> [AVAILABLE DATA]
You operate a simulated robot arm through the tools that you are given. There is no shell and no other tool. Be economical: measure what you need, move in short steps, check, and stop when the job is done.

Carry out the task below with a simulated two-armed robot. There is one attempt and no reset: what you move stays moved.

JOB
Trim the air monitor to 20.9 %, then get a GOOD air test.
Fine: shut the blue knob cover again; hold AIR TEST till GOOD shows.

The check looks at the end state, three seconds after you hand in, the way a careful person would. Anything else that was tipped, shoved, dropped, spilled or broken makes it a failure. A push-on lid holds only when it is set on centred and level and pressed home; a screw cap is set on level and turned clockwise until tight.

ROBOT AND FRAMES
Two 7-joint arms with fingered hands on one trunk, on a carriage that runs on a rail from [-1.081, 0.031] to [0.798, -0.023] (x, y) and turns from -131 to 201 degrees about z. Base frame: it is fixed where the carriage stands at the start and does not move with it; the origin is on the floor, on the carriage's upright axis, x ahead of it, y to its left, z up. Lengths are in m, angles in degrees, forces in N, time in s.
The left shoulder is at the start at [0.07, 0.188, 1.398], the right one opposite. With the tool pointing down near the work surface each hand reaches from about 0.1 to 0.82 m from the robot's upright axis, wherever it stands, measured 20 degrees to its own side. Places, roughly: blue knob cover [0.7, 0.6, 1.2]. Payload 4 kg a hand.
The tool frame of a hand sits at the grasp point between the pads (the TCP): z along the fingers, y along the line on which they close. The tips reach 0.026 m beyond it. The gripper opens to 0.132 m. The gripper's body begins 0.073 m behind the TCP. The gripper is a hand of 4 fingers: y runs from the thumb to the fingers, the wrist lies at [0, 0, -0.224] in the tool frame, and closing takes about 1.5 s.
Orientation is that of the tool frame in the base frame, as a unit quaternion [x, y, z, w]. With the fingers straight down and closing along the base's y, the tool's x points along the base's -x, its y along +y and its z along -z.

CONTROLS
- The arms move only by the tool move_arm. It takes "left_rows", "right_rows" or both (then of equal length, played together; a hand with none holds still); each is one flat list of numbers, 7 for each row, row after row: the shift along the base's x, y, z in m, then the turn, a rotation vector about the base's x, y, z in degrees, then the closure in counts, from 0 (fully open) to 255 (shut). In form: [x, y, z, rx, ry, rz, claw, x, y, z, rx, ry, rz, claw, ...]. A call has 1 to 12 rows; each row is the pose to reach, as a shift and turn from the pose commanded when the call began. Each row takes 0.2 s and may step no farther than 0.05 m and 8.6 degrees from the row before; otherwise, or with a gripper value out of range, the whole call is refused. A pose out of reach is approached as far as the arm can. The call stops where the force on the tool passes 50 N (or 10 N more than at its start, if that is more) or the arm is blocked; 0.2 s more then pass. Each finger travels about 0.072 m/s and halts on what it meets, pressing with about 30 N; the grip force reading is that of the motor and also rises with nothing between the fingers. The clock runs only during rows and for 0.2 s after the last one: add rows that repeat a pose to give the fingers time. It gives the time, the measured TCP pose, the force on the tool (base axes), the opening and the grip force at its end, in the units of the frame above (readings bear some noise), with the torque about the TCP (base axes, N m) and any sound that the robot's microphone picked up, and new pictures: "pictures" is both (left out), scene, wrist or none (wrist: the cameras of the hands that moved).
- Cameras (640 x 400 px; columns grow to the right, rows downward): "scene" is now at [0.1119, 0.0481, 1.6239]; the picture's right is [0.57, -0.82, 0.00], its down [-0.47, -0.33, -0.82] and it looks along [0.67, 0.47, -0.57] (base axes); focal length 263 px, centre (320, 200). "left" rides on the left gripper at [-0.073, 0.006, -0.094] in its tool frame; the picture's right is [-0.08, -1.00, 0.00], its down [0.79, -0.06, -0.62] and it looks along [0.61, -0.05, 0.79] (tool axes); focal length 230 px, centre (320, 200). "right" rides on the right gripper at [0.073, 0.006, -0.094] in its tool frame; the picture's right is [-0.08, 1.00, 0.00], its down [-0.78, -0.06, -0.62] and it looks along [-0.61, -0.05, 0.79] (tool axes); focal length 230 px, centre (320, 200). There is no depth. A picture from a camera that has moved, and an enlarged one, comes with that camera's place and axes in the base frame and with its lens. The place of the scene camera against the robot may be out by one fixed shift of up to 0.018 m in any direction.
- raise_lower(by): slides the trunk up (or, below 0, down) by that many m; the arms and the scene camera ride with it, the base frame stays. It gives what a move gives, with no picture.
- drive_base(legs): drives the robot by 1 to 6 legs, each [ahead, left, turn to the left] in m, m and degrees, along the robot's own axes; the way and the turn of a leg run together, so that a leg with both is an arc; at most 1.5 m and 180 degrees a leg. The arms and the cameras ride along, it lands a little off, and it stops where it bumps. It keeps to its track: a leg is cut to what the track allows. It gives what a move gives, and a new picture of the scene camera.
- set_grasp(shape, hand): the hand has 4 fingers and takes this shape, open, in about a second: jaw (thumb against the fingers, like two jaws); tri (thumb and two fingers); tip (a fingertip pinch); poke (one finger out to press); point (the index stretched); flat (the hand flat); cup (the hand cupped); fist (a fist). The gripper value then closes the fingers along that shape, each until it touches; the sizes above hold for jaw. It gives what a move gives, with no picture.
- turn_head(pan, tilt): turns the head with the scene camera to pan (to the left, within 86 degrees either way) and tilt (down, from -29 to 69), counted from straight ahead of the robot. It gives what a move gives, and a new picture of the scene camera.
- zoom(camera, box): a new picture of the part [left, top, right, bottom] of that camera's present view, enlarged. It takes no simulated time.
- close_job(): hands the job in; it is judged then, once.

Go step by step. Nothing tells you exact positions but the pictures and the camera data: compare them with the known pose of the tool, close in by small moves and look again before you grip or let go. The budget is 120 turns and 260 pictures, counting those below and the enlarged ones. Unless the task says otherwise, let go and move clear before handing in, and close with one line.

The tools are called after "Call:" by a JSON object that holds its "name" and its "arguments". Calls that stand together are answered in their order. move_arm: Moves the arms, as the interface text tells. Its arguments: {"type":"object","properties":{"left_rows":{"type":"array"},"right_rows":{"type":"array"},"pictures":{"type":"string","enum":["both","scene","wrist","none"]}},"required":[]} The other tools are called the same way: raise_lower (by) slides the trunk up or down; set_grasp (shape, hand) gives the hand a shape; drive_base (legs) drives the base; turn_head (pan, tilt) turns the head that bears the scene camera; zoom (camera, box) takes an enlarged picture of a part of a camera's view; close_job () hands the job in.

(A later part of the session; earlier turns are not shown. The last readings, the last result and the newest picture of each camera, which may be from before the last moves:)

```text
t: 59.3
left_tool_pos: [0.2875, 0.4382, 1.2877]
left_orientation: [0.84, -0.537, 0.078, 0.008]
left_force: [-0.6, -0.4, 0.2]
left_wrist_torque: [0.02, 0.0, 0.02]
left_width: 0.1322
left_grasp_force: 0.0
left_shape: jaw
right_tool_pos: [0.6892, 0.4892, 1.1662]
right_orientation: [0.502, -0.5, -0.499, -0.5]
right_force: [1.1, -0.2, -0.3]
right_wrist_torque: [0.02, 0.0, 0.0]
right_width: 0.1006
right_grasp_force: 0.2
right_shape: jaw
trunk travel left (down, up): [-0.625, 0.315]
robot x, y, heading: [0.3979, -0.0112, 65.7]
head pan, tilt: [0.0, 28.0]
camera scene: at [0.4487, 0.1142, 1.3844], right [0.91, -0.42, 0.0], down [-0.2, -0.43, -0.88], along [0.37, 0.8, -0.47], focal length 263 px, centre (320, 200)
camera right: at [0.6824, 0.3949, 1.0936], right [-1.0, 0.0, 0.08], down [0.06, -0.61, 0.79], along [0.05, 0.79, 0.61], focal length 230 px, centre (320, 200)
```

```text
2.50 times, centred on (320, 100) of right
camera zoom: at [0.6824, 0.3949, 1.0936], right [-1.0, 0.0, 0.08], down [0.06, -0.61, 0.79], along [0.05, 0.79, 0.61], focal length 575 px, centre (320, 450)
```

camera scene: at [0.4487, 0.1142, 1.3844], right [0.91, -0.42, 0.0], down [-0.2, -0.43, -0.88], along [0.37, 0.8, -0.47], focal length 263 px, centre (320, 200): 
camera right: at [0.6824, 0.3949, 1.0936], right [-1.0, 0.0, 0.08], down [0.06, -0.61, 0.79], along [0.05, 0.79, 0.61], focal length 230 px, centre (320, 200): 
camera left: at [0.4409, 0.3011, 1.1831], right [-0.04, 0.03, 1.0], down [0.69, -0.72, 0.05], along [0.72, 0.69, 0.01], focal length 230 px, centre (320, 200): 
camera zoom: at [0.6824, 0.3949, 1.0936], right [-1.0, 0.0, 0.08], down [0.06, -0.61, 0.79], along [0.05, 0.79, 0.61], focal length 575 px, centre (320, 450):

> [GIVEN TEXT]

Along the spectrum of approaches to health and fitness, most would consider veganism an extreme option. That said, it is an approach that becomes more popular and seemingly more possible as we learn more about the dangers of processed foods, pesticide-laden produce, and hormonally altered meat. Author Rea Frey sees veganism as a worthy way of life—and a practical option—for anyone who wants to live more healthfully.
Frey, a Chicago-based nutrition specialist and certified trainer, provides readers with a pathway to a healthier lifestyle in Power Vegan, published this year by Agate Publishing’s Surrey Books imprint. Frey argues that her approach is not a diet. She instead proposes that being a “power vegan” is about bringing power to one’s life by eating a plant-based diet and embracing exercise and lifestyle habits that improve health. Frey’s approach is encouraging and well-argued, but let’s call a spade a spade: Power Vegan is a diet book.
That said, it is not a diet book that instructs readers to give up all carbs or to survive on only low-fat foods or to avoid all sweets. Instead, Frey focuses on adding to one’s diet those foods that improve health and empower bodies. And, although she does, indeed, argue for a plant-based diet, she is in no way dogmatic about the notion, understanding that plenty of readers have no intention of giving up their seitan or steaks.

> [YOUR TASK]
Extend the given text, starting right after its last sentence.

> [RESULT]
That understanding is in and of itself refreshing and even inviting, and because of that open-mindedness, Frey subtly lures readers around to her point of view. By tempting readers with notions like “the power of food to heal” and urging readers to “figure out what your health is worth to you and go from there,” Frey expertly guides readers toward the possibility of living healthier lives in a way that doesn’t require deprivation or guilt or superhuman feats of willpower.
Frey offers a three-pronged approach to power eating and shares with readers tips for eating for health and for fitness. She addresses the changes our bodies undergo as we age and how we can use food as an antidote to various ailments, aches, and pains. Power Vegan also provides readers with a number of exercises, recipes, and self-assessment tools, making the book both practicable and actionable.
The notion of going from a meat-loving, Cheetos-eating couch potato to a fit-and-trim raw-food-eating vegan may seem too much for some readers. Frey understands this, too, suggesting that readers make small changes over time rather than trying to completely switch gears all at once. She suggests adding in one new vegan food every week, arguing that we can actually eat more food when we eat the good stuff.
Some of the information Frey provides may not seem particularly revelatory to some readers, especially those who have struggled with weight or health issues and have read more than even just a few diet books or health-related articles. But many of the tips are insightful, and, even if they’re not new ideas, serve as good reminders of how to achieve good health.
In addition, Frey can be repetitive at times, suggesting time and time again that spinach or kale can be slipped into a smoothie or that slow cookers are great tools for readers who hate to cook. And, it would be nice if the recipes included in the book featured nutritional information for those readers who, for example, might have issues with sodium or sugar.
And, although Frey does say that all-out veganism isn’t the only way to health, she does press the point more than just a few times, especially when it comes to the ethical issues surrounding meat and processed foods.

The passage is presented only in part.